Johnson, 36, had hoped to continue playing in some international Twenty20 tournaments but said the back problems he endured during this year's Indian Premier League had confirmed it was time to retire.
"It's over. I've bowled my final ball, taken my final wicket," Johnson said. "Today I announce my retirement from all forms of cricket.
"My competitive urge hasn't left me and hopefully that's something I can use to channel into a coaching or mentoring role in the future."
Johnson previously announced he wouldn't play in Australia's Twenty20 Big Bash League because the new schedule had become too demanding.
"When I sat down with new Perth Scorchers coach Adam Voges recently to discuss my future he was interested in me playing on again this summer," he said.
"If I can't play at 100 percent then I can't give my best to the team. And for me, it's always been about the team."
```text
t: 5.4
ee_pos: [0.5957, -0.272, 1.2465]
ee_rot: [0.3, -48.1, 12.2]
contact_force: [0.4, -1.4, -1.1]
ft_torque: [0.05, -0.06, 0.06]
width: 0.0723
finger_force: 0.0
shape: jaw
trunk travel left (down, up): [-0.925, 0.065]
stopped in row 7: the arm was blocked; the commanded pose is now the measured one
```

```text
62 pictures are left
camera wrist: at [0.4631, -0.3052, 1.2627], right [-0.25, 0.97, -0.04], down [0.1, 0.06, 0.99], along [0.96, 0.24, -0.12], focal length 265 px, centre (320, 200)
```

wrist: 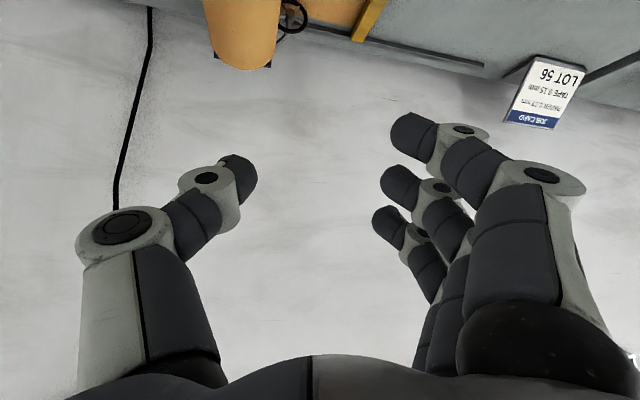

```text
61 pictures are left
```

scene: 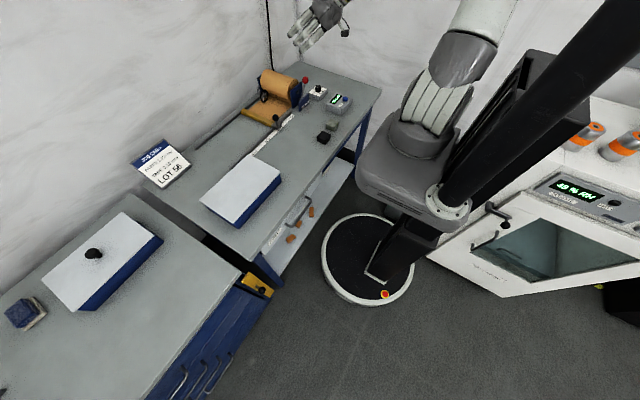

Johnson took 313 wickets in 73 tests at an average of 28.40 and 239 wickets in 153 one-day internationals at 25.26. Under-rated as an all-rounder, he also scored more than 2,000 test runs at an average of 22 with a century and 11 half centuries.
The left armer was the spearhead of the Australia pace attack for most of his career which stretched, punctuated by injuries, from 2007 to 2015. He brought all the skills of the top fast bower: pace, swing, bounce and seam but he added to that the belligerence which inspires the best quicks and cows batsmen.
His was a career of ups and downs but at his best he was unquestionably the most feared and successful bowler of his generation.
His career had its peak in the 2013-2014 season when, in eight tests against England and South Africa, he took 59 wickets at an average of 15.23.
Johnson said he hopes to find a new role in coaching as cricket is the only thing he knows.
"I don't know if I'll be any good at it," he said. "I've got a lot of experience in cricket and no experience in coaching officially...
"Now it's all over the stand-out memories include the 2012-2014 Ashes summer, the South African tours, including my only test century in Cape Town in 2009, and the World Cups.
"I saw more highs and lows than most cricketers and I'm proud that I was able to fight back from adversity in the latter part of my career and produce consistent performances.
"At my best I felt like I was meant to be out there and I didn't have to force anything. It just happened."